Having deciphered the interrogator's public school English, the collier gave himself time for reflection, adjusting cap and muffler, passing a gnarled hand over blue scars that spoke of perilous labours underground. Then he pronounced judgement. 'You see,' he wheezed, 'when the roof is liable to fall on your head every time you go down there, you don't worry too much about a boot in the face on a Saturday.'

As a philosophy for playing games some of you may find this disturbing, but out of recent events that threaten the shameful destruction of whole communities comes a reminder of how closely the mining industry has been linked to sport in this country.

This is evident from history, a host of distinguished figures whose inherited gifts provided a happier, healthier alternative to what was then the bleak prospect of a quickly debilitating working life at the coal face and wicked exploitation. They also invested British sport with natural resilience and toughness and a sense of the comradeship without which it would be impossible to survive underground.

The late Jock Stein, whose momentous achievements as manager of Celtic will forever be a rich segment in the lore of Scottish football, was never likely to concede a breath of the deep respect he held for miners from his days as a young man at work in the Ayrshire coalfield. 'There is no room for a cheat down there,' he would say.

There are many legends. It was said that if Wales were in need of an outside-half, Scotland a scheming inside-forward, England a wing-half or a fast bowler, it was only necessary to shout down a shaft. The great breeding grounds of British sport were marked by pit-head wheels.

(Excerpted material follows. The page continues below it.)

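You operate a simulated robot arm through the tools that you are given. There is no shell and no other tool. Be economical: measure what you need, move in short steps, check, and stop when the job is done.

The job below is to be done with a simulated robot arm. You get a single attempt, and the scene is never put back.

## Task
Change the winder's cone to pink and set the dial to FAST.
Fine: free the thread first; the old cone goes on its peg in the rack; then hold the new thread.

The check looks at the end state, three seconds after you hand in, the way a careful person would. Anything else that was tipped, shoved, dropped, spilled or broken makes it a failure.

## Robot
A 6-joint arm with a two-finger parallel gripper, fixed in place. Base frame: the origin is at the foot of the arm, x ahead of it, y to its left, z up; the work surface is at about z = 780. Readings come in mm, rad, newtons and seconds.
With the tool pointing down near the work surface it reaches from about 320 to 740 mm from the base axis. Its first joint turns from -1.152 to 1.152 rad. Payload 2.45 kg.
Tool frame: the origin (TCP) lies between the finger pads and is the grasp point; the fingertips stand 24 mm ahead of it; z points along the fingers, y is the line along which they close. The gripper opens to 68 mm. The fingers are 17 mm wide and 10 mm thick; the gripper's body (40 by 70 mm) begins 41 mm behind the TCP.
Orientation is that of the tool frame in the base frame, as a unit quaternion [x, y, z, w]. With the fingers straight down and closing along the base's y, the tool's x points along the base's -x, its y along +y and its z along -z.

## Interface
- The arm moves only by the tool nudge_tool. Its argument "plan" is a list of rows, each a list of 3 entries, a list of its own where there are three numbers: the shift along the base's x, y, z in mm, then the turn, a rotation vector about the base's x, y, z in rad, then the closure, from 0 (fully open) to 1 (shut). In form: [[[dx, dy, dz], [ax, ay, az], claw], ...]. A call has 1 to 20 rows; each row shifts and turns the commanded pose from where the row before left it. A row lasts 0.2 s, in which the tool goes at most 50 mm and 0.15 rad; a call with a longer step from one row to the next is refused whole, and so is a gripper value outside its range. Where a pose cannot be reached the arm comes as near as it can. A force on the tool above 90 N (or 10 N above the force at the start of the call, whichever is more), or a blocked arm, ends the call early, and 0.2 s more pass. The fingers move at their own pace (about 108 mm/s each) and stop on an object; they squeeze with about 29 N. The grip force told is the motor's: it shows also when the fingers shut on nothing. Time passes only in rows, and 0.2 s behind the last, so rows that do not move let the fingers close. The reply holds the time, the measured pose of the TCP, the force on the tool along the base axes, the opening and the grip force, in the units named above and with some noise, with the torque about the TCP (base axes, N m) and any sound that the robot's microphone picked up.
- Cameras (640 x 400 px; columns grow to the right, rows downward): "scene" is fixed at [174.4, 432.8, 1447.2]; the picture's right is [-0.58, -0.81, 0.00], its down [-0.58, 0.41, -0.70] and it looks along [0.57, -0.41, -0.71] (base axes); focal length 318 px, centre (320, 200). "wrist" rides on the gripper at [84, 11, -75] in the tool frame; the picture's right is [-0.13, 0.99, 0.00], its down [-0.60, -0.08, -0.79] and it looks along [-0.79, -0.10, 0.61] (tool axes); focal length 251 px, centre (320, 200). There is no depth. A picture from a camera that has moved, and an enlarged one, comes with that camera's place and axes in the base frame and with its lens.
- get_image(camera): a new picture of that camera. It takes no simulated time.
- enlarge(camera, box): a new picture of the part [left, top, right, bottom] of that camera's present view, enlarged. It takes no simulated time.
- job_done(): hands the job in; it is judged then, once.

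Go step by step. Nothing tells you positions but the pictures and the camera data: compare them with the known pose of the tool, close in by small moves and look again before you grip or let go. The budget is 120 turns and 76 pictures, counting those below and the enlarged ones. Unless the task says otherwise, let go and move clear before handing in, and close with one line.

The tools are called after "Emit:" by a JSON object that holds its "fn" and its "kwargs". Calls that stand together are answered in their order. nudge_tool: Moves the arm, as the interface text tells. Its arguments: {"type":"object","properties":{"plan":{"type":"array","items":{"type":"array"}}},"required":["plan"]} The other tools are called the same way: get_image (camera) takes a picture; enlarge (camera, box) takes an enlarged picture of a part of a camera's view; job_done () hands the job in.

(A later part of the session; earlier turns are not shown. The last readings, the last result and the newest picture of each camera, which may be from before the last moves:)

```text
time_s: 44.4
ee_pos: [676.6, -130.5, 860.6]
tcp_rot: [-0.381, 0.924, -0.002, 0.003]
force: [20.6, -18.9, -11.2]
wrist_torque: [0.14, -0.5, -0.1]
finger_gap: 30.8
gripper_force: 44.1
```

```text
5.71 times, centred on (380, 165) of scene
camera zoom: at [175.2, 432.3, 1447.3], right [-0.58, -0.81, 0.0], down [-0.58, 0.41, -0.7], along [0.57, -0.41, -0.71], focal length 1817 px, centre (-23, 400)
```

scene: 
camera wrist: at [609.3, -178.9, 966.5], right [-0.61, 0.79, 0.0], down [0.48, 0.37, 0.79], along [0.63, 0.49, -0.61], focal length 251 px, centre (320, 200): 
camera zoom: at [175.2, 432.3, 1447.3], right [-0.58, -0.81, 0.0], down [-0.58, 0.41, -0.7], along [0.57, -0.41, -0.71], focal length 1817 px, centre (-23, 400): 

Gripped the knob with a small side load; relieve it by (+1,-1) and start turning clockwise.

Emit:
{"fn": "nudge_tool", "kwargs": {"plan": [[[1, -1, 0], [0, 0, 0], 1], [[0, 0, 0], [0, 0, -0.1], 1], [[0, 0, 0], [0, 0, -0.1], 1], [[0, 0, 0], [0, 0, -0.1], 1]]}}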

Harold Larwood, a Nottinghamshire collier, became the grim spearhead of bodyline bowling, the tactic Douglas Jardine employed with such controversial effect against Australia's batsmen that it reached the highest levels of diplomatic procedure.

Even at the height of an awful depression in the Thirties that sent impoverished miners on hunger marches to London, the North- east of England remained famous as a rich source of football talent. From the West of Scotland came three of the great managers, Stein, Sir Matt Busby and Bill Shankly. One of the many legends that abound in Welsh boxing speaks of boys coming so angrily into an unfair world that their fists were already clenched.

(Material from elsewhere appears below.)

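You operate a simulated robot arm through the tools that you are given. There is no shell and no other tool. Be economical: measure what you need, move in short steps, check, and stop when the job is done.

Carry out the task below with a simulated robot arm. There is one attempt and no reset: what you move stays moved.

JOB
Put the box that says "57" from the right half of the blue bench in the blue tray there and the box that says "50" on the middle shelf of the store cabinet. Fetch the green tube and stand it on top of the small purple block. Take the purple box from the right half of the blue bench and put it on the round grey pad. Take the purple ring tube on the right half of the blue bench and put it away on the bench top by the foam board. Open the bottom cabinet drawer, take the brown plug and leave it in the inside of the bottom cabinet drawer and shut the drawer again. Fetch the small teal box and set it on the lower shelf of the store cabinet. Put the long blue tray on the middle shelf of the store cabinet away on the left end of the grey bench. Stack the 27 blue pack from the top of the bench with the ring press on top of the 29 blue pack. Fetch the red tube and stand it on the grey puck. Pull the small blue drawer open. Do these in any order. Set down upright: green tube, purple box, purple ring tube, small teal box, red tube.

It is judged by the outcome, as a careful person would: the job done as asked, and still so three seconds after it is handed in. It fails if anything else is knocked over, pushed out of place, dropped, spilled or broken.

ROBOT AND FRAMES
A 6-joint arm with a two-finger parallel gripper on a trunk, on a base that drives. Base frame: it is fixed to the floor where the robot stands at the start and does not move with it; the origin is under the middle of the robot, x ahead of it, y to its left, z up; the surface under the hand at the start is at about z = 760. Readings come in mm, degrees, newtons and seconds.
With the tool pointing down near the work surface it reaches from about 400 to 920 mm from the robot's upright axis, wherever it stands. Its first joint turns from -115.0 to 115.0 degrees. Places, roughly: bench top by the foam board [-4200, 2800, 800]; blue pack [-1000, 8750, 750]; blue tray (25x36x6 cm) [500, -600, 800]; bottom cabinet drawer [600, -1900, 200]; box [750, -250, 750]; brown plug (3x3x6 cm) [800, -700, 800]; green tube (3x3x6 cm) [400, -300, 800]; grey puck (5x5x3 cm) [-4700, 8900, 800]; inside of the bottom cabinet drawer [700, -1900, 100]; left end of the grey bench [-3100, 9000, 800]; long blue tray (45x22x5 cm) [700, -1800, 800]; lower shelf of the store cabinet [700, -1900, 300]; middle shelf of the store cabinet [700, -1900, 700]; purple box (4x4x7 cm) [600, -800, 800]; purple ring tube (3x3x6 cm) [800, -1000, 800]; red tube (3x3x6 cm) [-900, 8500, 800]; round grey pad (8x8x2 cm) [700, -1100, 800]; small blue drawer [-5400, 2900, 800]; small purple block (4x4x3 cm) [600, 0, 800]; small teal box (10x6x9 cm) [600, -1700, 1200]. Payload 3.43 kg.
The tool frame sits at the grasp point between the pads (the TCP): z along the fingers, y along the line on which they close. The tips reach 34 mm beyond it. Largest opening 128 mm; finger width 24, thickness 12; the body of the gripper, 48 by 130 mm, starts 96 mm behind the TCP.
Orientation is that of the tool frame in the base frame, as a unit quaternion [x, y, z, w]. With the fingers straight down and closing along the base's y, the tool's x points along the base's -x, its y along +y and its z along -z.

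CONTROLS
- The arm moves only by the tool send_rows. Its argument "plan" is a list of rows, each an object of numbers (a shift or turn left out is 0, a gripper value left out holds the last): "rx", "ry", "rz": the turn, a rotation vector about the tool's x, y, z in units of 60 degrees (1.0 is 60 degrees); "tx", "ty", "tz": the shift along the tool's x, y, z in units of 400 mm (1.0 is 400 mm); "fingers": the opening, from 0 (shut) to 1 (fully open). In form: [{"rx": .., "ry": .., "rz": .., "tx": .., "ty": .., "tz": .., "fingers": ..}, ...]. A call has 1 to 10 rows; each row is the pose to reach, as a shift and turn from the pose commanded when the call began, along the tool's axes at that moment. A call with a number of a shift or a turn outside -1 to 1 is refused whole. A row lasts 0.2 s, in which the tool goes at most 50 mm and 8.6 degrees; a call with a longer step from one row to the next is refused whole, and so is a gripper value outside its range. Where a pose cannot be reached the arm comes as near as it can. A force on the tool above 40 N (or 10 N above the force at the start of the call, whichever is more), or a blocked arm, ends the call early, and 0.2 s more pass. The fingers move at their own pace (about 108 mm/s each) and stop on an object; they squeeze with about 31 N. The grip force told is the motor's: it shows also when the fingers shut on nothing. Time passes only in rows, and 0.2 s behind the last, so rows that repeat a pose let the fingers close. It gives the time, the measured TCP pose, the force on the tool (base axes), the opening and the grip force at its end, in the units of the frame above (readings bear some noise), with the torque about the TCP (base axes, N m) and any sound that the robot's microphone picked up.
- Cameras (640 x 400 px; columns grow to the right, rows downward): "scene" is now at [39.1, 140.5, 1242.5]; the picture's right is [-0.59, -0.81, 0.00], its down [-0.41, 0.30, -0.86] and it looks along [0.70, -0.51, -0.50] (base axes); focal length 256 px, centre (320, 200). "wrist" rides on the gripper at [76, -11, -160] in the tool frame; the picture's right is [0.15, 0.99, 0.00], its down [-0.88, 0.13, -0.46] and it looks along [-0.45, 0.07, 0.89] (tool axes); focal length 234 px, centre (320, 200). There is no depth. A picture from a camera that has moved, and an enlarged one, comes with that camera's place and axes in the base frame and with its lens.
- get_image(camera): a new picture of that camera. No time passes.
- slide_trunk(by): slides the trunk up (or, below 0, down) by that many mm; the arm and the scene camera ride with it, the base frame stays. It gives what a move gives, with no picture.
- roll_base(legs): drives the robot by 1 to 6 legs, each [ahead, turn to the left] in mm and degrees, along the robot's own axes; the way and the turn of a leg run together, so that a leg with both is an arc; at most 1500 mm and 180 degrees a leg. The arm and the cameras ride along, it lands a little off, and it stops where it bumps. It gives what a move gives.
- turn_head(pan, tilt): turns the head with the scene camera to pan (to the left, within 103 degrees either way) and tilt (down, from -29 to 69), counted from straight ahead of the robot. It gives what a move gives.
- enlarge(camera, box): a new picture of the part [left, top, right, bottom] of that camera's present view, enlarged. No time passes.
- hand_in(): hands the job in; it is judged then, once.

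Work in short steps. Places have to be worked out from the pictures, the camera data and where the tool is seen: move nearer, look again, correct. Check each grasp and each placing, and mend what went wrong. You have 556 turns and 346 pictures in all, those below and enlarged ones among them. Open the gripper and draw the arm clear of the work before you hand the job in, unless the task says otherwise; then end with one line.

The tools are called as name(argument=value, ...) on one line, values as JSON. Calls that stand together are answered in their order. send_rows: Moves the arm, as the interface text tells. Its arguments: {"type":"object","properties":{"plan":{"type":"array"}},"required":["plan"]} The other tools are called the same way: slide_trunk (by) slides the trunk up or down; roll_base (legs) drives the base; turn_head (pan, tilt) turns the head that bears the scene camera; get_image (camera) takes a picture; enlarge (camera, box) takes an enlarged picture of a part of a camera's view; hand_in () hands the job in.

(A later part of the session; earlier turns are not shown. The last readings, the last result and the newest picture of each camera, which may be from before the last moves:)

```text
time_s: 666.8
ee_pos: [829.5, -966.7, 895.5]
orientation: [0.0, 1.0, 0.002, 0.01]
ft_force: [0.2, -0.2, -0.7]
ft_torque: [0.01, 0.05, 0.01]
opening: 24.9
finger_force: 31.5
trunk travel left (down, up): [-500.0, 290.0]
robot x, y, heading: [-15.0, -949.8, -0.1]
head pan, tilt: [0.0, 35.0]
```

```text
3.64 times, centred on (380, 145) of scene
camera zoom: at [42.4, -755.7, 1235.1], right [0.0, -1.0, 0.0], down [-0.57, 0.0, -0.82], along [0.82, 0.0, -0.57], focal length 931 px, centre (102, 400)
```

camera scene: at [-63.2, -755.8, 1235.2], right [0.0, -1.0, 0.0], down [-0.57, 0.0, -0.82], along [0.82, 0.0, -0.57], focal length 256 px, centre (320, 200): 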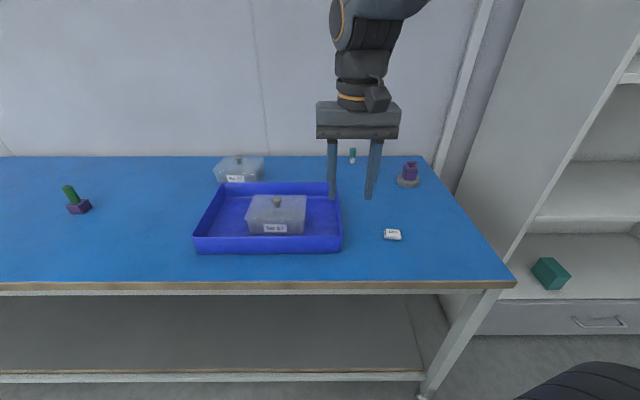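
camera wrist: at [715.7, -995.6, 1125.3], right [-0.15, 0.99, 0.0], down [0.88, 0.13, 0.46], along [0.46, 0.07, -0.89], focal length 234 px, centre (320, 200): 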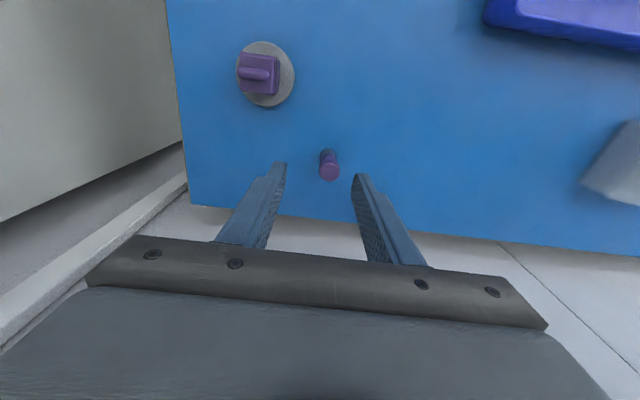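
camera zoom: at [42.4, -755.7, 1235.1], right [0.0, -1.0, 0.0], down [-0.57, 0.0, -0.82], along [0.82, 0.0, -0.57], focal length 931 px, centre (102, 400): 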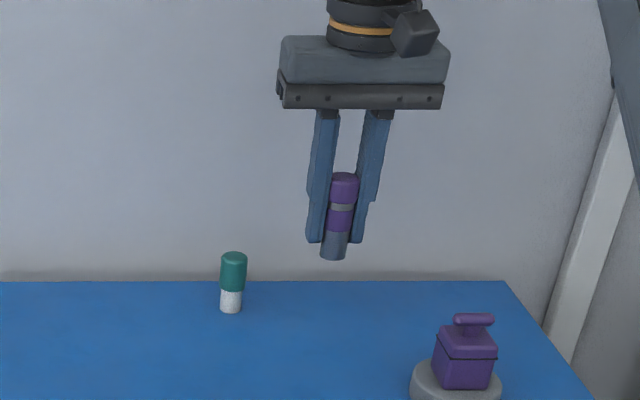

More years ago than it is comfortable to remember I was introduced, as a young professional footballer, to the indelible influence of Wilf Copping, whose attitude when turning out for Arsenal, Leeds and England was shaped by the reality of harsh experiences in the Yorkshire coalfield. The most feared tackler of his time who was never once cautioned or sent off, Copping had a face that appeared to be all forehead apart from a nose that bore little resemblance to the one he started out with. I have never met a harder man.

Was it not the death struggles of the coal industry that eventually brought about the miserable speculation that Welsh rugby was in terminal decline? 'Once the players came from the people and with the dust and sweat of labour on their faces. Now they come carrying briefcases and portable telephones,' an old-timer said disgustedly.

Does it not also help to explain the dearth of talent in British football, the skills that came naturally to boys on ridged, bare pitches that had never known a blade of grass? Boys aspiring to a better life.

Set to work underground when not yet 14, my father did not see daylight for four months of the year until he was old enough to become a professional footballer. When his father rejected the first offer of pounds 3 per week, he cried all the way home. 'I didn't want to go back to that hole in the ground,' he said.

Those of us who were born and raised in mining communities are frequently given to excesses of indignant sentimentality, but the past week has reflected once again that there is more to the demise of an industry than most people imagine.

Watching the miners assemble behind their lodge banners in Hyde Park yesterday, you thought not only of great leaders from the past, Arthur Horner, Abe Moffat, Willie Gallacher. You thought also of men who brought great distinction to British sport. They, too, are part of an indestructible heritage.